** BEGIN **

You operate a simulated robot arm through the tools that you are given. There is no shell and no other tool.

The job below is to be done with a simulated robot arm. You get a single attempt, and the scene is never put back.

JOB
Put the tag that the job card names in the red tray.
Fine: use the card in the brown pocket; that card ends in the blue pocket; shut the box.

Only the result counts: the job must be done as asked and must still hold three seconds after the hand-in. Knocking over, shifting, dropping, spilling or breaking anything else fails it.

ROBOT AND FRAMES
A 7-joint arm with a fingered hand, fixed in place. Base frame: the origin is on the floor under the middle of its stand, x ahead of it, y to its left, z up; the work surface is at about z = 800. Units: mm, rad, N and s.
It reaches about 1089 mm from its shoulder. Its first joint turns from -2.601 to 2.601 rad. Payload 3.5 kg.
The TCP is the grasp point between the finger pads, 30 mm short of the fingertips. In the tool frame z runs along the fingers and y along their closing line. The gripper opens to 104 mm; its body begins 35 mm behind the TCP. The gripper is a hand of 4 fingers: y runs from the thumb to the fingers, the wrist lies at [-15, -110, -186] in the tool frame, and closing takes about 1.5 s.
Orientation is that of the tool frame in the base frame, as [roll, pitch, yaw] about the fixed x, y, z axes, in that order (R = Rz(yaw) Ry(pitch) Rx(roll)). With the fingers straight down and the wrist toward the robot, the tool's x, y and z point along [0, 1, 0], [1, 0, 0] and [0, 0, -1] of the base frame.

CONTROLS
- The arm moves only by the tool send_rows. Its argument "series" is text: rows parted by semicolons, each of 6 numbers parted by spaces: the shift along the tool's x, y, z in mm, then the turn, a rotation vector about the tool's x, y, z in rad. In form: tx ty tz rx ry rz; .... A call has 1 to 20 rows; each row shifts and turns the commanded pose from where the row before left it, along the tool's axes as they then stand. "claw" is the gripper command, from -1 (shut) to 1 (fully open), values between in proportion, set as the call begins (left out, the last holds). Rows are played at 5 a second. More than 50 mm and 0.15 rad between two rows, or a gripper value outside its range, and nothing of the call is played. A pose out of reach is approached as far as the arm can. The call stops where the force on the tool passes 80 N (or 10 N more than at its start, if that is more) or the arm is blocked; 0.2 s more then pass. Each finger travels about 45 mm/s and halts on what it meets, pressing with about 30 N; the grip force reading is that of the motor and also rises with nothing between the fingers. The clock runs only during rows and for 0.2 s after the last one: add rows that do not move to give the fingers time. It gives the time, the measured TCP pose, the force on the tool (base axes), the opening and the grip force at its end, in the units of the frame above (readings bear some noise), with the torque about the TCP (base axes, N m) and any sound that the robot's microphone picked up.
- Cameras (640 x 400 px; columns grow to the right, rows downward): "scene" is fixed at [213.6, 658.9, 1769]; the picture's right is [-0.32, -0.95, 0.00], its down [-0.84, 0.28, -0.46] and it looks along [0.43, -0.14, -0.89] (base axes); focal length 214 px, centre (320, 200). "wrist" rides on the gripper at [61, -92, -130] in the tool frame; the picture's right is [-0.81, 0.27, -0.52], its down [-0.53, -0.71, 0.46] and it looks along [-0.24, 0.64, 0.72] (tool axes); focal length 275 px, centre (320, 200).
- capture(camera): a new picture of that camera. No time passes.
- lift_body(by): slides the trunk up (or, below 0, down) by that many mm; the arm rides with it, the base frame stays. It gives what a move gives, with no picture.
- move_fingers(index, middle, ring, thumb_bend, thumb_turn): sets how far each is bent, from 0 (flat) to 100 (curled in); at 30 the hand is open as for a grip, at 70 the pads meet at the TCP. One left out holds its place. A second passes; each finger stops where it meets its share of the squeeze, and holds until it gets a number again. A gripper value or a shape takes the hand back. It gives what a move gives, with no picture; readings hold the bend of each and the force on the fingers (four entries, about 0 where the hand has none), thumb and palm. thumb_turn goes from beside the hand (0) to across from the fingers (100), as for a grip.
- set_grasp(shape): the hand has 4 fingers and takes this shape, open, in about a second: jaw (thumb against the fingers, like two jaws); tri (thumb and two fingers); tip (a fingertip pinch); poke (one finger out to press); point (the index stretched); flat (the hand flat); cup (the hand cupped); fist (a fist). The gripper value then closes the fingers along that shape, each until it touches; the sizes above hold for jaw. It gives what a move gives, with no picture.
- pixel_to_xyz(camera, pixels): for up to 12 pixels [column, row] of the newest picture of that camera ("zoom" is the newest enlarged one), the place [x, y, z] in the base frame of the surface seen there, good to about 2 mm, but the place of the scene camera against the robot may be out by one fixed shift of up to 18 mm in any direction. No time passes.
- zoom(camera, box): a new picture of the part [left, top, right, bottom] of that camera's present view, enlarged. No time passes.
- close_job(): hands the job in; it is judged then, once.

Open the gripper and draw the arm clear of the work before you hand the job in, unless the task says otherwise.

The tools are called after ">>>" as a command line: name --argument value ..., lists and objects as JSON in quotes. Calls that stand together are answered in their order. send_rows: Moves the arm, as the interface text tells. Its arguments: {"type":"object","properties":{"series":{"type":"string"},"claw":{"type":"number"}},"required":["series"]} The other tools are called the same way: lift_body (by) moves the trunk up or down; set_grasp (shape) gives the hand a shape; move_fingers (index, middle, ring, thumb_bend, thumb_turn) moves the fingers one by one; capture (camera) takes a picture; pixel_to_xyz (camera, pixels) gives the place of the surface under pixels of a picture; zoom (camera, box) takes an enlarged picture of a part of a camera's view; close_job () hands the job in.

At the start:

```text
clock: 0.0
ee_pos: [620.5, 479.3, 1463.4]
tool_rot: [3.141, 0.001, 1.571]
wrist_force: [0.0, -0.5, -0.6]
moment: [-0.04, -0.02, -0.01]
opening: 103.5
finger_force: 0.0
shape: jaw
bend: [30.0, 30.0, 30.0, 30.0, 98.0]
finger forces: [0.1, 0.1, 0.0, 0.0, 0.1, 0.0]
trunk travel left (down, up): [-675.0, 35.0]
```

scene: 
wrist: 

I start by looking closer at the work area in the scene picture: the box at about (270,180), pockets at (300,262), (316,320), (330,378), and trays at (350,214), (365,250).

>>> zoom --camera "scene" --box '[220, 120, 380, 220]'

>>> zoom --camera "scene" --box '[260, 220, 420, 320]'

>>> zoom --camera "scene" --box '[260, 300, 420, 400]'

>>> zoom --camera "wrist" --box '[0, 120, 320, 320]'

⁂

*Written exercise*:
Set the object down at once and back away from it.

** END **

*Written exercise*:
Give only the number of lines in the material above that hold the word "view".

*Answer to this exercise*:
2